DATA SHOWN =
— Start —

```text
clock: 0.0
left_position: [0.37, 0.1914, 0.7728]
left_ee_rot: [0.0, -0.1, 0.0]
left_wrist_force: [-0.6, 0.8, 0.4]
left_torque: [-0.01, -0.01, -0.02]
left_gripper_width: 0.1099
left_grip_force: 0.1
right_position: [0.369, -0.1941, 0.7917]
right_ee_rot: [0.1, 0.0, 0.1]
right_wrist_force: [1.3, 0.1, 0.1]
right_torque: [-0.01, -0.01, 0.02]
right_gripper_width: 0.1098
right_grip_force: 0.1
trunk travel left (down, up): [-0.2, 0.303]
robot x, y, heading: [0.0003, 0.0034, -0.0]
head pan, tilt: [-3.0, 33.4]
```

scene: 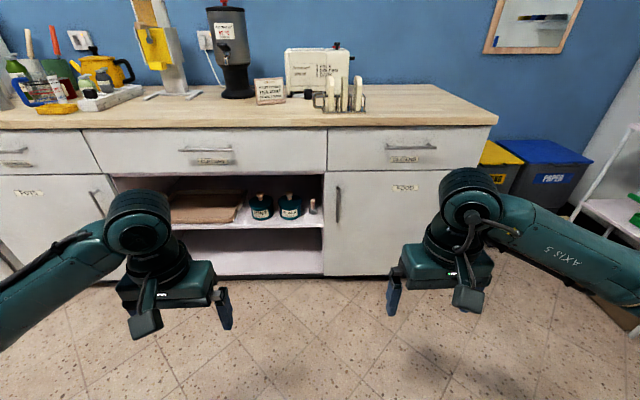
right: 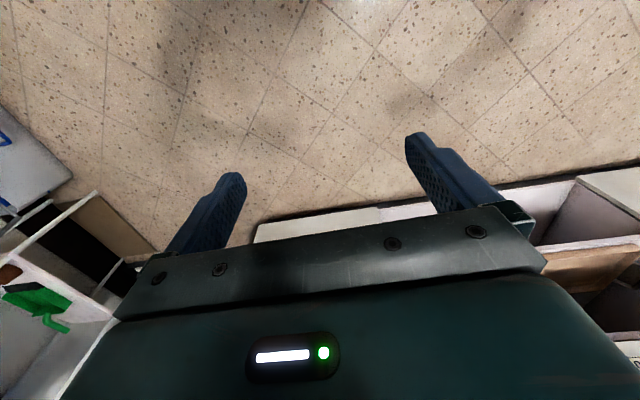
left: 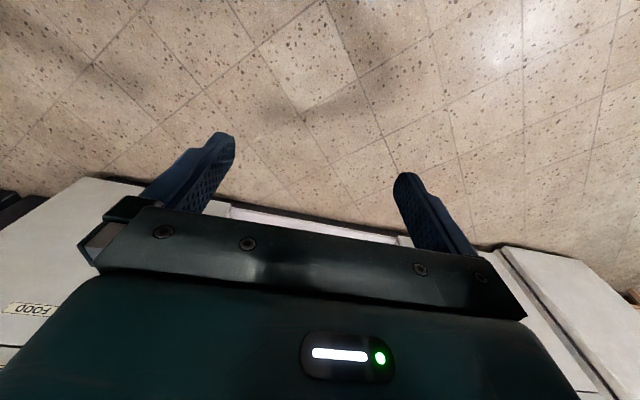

— End —

THE TASK = With the pictures left out, transcribe the material exactly.

RESPONSE TO THIS EXERCISE =
```text
clock: 0.0
left_position: [0.37, 0.1914, 0.7728]
left_ee_rot: [0.0, -0.1, 0.0]
left_wrist_force: [-0.6, 0.8, 0.4]
left_torque: [-0.01, -0.01, -0.02]
left_gripper_width: 0.1099
left_grip_force: 0.1
right_position: [0.369, -0.1941, 0.7917]
right_ee_rot: [0.1, 0.0, 0.1]
right_wrist_force: [1.3, 0.1, 0.1]
right_torque: [-0.01, -0.01, 0.02]
right_gripper_width: 0.1098
right_grip_force: 0.1
trunk travel left (down, up): [-0.2, 0.303]
robot x, y, heading: [0.0003, 0.0034, -0.0]
head pan, tilt: [-3.0, 33.4]
```

scene: 
right: 
left: 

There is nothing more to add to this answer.